• **SOURCE**:
A Day in the Life

adayinthelife

This was the perfect week to do a ‘Day-in-the-Life’ post. What a week! School dance, PTA presentation, bunches of parent/teacher conferences, and…well, the details are below in the craziest 24 hours of 2016 so far. It all started on:

Tuesday, January 12

2:55pm – Last bell of the day. Took care of a bunch of different individual student questions, most of which amounted to “Miss, I have a missing assignment” and my reply of “Did you look in the no-name folder?” And yes, all papers were found in the no-name folder.

4:30pm – Finish debriefing, and then planning, with student teacher. I observed her teach my EL class today. It went well, and she got the first decent feedback from her supervisor all year. Her supervisor is, of course, crazy. I met her last year, and no matter what, she starts out by giving really bad marks and then gradually improving those marks over the year. Regardless of what is actually happening most of the time.

5:45pm – Put the final touches of the PTA math department presentation on the clickable Google doc agenda. Set up tech in the library.

6:00pm – Dinner run at Blvd Burger for everyone. Blvd Burger’s menu is rather dizzying…mixed up the Blvd Melt and the Blvd Burger and got my colleagues orders wrong. Whoops. Sorry! I’m glad it was good anyway.

7:00pm – PTA meeting starts! We are third on the agenda, after announcements and some info from the new high school engineering program coordinator. But apparently the district’s new superintendent and her assistant showed up, so they are going to speak too.

7:20pm – Superintendent still speaking. The PTA meeting ends at 8:30. They told us we would have an hour, so we planned for an hour.

7:40pm – Superintendent still going. Politicians like to hear themselves speak? True.

7:50pm – Superintendent’s third attempt at wrapping up. Failed.

8:05pm – Wait…yes! She’s done! Onwards to math! Jargon-free explanation of the differences from old standards to new Common Core standards (at the secondary level, there’s not much different, IMO), an introduction to our new textbook and the accompanying online resources, as well as a bit of program planning in visual form.

8:30pm – Made it to the Q&A session in record time. WEIRD ass questions from these parents. Who cares what the other middle school in the district is doing? Why do you not know how to contact your student’s teacher in JANUARY? And I don’t even know what you mean by ‘Why do students have to learn multiple concepts?’ and how can I answer without making you appear dumb?

8:45pm – PTA meeting wrap up. As I was packing up the document camera, got ambushed by an unhappy parent who wants her son to be in the Accelerated Math course. Now. IN JANUARY. When he had already gone through the evaluation process back in spring of last year. But of course, now he has a tutor. Now he’s more prepared. Can he take the assessment now? No. Why? Because the assessment is the SBAC and we don’t have it. Why? Because we don’t. Contact the counselors in a couple months and they will have more info on when it’ll be. Counselors have already been contacted, with no new info to be had. Then why are you still asking? I don’t have any more info on it either. Why? Because apparently, I’m a horrible person, and won’t help you, and I’m being unfair and uncooperative.

• **GIVEN DATA**:

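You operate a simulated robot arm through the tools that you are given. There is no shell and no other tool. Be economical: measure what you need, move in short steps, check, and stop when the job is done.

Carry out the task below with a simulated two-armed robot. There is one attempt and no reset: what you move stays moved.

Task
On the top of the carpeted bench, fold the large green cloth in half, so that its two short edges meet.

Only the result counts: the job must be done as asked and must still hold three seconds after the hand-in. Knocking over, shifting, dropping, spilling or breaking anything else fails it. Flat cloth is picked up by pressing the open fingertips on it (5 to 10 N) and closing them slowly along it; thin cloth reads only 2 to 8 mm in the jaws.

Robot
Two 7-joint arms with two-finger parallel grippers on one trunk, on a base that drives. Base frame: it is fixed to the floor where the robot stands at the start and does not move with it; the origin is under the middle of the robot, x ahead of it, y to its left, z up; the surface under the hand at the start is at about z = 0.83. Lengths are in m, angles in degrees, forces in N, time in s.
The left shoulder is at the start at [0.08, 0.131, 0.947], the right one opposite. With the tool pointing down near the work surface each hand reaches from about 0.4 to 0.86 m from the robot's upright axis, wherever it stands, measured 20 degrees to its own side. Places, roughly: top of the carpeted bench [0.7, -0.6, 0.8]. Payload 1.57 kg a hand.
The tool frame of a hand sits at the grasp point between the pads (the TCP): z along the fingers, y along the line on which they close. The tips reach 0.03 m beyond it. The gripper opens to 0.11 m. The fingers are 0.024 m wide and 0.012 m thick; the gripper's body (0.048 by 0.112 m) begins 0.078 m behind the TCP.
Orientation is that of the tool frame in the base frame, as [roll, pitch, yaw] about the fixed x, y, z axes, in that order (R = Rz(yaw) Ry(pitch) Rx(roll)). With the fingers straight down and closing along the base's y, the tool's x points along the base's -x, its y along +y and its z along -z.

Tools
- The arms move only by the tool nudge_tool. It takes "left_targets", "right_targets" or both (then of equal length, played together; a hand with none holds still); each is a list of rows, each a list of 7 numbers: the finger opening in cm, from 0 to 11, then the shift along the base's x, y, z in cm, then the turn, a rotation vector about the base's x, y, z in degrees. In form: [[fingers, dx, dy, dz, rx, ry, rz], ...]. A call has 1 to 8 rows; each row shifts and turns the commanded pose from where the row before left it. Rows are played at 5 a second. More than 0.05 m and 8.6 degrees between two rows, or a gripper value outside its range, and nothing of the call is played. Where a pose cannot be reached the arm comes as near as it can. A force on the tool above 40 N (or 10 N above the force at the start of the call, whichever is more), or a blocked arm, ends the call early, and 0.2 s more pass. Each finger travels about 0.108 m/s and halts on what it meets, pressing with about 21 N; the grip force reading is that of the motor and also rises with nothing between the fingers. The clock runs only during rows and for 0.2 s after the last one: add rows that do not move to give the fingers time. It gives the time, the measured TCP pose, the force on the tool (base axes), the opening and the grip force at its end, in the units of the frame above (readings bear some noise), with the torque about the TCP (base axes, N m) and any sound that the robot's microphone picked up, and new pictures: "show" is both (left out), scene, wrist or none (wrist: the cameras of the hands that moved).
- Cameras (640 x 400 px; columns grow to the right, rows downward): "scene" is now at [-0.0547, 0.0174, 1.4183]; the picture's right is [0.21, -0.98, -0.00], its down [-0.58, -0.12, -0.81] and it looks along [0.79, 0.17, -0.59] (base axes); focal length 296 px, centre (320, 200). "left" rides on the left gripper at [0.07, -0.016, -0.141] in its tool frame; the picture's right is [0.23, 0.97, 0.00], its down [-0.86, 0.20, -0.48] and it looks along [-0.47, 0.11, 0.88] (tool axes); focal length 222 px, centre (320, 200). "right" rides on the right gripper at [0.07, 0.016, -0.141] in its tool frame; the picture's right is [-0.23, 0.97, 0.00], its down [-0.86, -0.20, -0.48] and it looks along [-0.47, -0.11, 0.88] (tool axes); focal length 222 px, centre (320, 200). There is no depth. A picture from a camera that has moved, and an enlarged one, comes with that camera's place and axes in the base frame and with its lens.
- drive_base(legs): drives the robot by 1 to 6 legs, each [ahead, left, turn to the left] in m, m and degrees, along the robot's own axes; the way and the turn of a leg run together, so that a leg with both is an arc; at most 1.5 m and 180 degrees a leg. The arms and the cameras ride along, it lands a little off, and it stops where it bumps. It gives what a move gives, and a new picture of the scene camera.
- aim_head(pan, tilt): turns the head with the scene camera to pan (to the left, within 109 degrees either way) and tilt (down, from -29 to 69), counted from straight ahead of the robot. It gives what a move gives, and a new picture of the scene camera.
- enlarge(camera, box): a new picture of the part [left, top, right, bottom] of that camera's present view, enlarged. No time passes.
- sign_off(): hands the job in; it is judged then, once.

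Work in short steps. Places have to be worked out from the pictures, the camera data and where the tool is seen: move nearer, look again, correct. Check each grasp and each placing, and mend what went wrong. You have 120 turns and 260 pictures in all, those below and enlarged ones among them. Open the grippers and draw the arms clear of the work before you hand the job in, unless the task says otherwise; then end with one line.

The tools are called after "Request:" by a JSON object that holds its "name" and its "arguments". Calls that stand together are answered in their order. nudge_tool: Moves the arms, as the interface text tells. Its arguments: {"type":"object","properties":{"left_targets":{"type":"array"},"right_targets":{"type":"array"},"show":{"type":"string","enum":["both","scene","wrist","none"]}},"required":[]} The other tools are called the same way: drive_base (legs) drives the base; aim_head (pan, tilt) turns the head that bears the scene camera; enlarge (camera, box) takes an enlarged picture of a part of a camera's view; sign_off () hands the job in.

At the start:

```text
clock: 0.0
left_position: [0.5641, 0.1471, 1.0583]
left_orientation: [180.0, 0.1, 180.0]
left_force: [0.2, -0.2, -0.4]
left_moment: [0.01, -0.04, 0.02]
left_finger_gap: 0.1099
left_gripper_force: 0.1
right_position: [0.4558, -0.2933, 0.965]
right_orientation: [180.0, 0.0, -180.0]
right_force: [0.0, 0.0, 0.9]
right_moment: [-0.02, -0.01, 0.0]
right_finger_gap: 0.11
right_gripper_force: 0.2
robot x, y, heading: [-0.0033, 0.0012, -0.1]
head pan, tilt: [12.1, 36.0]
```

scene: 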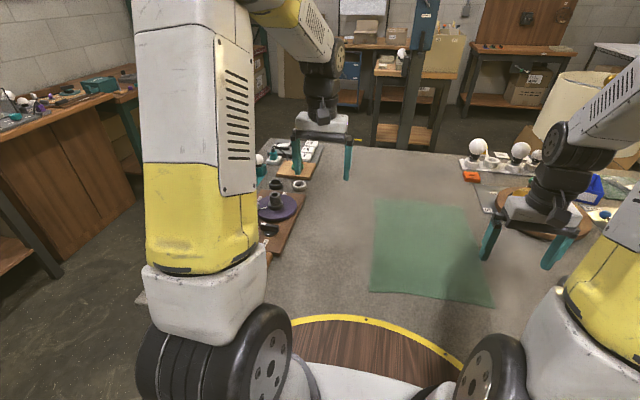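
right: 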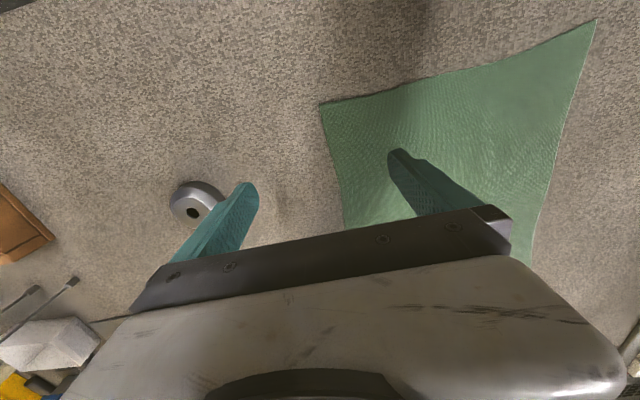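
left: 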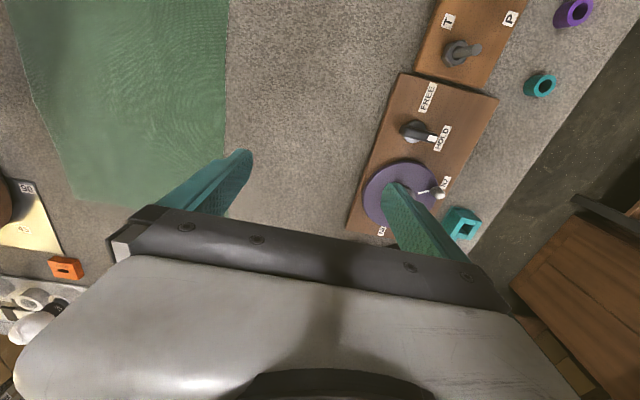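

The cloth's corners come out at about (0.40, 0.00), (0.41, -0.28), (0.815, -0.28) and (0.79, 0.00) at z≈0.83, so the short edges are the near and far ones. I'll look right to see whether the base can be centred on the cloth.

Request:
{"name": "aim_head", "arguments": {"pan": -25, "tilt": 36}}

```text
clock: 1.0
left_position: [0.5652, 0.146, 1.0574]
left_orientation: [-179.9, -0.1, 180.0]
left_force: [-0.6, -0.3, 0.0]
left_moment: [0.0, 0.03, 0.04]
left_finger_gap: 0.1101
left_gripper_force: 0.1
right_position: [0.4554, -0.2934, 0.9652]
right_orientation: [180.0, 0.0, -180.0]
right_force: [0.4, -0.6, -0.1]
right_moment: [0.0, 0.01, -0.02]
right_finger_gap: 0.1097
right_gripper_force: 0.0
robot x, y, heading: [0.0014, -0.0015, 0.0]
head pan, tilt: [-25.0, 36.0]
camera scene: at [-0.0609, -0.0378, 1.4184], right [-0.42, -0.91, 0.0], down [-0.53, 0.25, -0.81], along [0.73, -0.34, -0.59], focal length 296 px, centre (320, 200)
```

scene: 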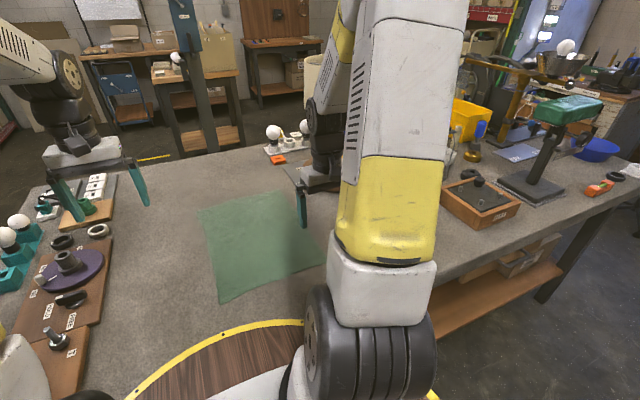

• **EXERCISE TASK**: What does the source say from "4:30pm – Finish" through "of the time."? Give the exact wording.

• **RESPONSE TO THE EXERCISE**:
4:30pm – Finish debriefing, and then planning, with student teacher. I observed her teach my EL class today. It went well, and she got the first decent feedback from her supervisor all year. Her supervisor is, of course, crazy. I met her last year, and no matter what, she starts out by giving really bad marks and then gradually improving those marks over the year. Regardless of what is actually happening most of the time.